§ Problem to work on
Provide the original wording of the supplied passage from "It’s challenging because" as far as "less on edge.".

§ Supplied passage
·····

Carla Naumburg, Ph.D., author of "Parenting in the Present Moment," shares what mindfulness is and how parents can apply it in messy real life situations.
In one sentence, what is mindfulness?
Mindfulness is choosing to pay attention to the present moment, with kindness and curiousity.
Why do so many parents find that so hard to do?
It’s challenging because our brains are wired to be always thinking, planning, worrying. They’re just not good at being in the present moment. In addition, exhaustion and anxiety—the constant companions of many parents—can trigger your frontal lobe to shut down. The frontal lobe is the part of the brain that lets us connect future consequences to our actions, make skillful decisions, and take a step back to get a little perspective so we can make a better choice. When we’re overwhelmed, that part of our brain goes offline, and we’re more likely to yell or freak out in reaction to difficult moments.
If parents do only one thing to live more in the moment, what should it be?
Practice being aware of your breathing. Just notice your breathing, and try to pay attention to three breaths in a row. Breathing translates most directly to being less on edge.

·····

§ Collected material
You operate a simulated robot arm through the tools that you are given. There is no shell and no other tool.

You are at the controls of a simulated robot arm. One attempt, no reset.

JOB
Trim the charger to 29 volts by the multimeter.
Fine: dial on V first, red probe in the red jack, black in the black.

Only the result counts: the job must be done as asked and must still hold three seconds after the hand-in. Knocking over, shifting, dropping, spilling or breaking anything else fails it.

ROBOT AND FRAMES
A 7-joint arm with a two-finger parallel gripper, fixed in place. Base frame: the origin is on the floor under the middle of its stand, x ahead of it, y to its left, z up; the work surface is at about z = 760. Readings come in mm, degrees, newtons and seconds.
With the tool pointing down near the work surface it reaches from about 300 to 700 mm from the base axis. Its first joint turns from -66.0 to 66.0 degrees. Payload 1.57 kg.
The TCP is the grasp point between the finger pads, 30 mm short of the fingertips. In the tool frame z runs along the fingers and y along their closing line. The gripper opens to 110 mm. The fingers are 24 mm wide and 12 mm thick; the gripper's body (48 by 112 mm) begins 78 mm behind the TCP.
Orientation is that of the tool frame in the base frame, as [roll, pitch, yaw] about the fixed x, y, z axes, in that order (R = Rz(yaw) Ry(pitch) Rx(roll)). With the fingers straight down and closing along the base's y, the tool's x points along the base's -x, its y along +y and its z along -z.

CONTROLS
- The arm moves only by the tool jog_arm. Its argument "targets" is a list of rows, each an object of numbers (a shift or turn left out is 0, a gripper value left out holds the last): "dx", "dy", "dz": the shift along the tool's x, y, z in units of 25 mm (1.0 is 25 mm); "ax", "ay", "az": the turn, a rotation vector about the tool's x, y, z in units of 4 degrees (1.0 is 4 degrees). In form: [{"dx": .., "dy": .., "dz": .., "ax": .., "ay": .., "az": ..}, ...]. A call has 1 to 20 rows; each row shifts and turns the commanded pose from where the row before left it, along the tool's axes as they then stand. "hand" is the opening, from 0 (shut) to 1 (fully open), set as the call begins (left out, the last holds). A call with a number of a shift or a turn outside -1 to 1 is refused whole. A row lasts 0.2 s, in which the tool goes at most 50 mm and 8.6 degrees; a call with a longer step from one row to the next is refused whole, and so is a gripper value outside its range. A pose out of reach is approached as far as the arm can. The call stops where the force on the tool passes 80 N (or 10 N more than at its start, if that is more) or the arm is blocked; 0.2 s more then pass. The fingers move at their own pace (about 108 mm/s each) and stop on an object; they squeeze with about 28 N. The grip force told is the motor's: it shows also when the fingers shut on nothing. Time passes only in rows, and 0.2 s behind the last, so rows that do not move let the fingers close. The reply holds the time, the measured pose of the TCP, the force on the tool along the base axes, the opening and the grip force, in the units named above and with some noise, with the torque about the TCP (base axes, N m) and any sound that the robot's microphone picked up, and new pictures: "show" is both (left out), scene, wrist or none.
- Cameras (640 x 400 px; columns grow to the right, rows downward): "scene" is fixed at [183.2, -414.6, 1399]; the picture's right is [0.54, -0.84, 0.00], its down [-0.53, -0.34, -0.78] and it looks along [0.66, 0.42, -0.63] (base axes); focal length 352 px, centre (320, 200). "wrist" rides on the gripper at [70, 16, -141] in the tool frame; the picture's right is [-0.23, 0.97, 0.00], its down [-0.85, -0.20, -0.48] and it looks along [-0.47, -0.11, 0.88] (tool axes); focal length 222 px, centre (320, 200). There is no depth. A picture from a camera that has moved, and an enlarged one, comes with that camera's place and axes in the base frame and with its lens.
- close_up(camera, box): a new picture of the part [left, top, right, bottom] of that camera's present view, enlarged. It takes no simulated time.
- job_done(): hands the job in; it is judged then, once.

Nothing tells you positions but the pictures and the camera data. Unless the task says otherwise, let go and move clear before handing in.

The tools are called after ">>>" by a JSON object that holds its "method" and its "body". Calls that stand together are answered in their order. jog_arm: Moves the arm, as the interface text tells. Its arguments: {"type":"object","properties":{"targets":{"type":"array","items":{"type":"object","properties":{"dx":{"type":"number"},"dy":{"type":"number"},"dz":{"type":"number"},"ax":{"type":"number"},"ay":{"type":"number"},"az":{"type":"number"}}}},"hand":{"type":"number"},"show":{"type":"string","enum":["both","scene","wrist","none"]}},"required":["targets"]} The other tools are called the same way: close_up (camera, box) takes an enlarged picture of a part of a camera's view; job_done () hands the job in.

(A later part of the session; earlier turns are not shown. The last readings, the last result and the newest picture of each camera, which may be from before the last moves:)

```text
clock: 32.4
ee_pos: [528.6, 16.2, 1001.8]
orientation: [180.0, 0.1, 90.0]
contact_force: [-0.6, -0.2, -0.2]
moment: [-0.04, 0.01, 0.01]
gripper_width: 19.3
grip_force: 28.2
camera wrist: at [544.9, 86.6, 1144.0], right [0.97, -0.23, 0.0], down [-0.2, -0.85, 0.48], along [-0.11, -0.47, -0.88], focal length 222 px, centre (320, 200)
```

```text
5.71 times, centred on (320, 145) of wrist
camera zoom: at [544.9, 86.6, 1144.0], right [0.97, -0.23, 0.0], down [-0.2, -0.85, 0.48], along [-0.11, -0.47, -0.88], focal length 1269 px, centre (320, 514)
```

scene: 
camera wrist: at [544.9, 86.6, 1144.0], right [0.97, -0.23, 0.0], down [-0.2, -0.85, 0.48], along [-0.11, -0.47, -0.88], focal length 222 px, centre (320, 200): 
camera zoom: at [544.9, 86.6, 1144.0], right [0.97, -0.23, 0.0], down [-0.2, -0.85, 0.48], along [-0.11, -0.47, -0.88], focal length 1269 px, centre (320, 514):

·····

§ Written reply
It’s challenging because our brains are wired to be always thinking, planning, worrying. They’re just not good at being in the present moment. In addition, exhaustion and anxiety—the constant companions of many parents—can trigger your frontal lobe to shut down. The frontal lobe is the part of the brain that lets us connect future consequences to our actions, make skillful decisions, and take a step back to get a little perspective so we can make a better choice. When we’re overwhelmed, that part of our brain goes offline, and we’re more likely to yell or freak out in reaction to difficult moments.
If parents do only one thing to live more in the moment, what should it be?
Practice being aware of your breathing. Just notice your breathing, and try to pay attention to three breaths in a row. Breathing translates most directly to being less on edge.